Three Week Session

Girlstories

Katharine Kittredge (4 credits)

Girlstories is a new Summer College offering, and we are excited to be able to share one of our popular Ithaca College Freshman Seminars with you. Girlstories blends literature with cultural studies, women’s studies, and film and cinema studies. Students in this course will explore how girls and girlhoods are represented across all of these media, and work hands-on to create new media reflections on this theme.

The course focus ranges from canonical literature (for example books by Toni Morrison, June Jordan and Dorothy Allison) to popular culture, like Disney's images of girls in film. Images of Buffy and Twilight’s Bella are also excellent ways to start thinking about girlstories.
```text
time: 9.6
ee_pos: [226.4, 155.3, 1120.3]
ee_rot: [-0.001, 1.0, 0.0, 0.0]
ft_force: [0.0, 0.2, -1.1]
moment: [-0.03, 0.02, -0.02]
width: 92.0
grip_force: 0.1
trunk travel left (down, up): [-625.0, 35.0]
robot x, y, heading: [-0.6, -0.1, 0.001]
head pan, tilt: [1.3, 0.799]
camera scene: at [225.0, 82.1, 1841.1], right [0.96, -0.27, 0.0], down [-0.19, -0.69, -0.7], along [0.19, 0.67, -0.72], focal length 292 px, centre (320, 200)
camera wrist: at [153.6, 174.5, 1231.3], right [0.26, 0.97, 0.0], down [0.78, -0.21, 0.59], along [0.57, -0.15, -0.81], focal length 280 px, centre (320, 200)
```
Professor Kittredge takes a chronological view of girlhoods, starting with folk and fairy tales from western and non-western cultures (like Grimm’s Fairy Tales), and then moving on to 18th and 19th century diaries, periodicals, and “conduct literature”. (A large number of books were published form the 1600s to the 1900s instructing women how to behave both publicly and privately, and the conduct literature genre plays an important role in how society perceives ‘femininity’.)

From this early look, Professor Kittredge moves to the 20th century, and together students look at messages emerging from places like 1940s Hollywood, 1960s Disney films, Seventeen magazine from the 1970s to today, and even instructional film strips made in the 1950s that presented topics on hygiene and sexuality.

The last week of class addresses contemporary messages including Weetzie Bat (by Francesa Lia Block), Speak, lesbian coming-out stories, Wild Child (by Chelsea Cain), and Buffy the Vampire Slayer.

Professor Kittredge is a faculty member in the English Department and in Women's Studies program at Ithaca College.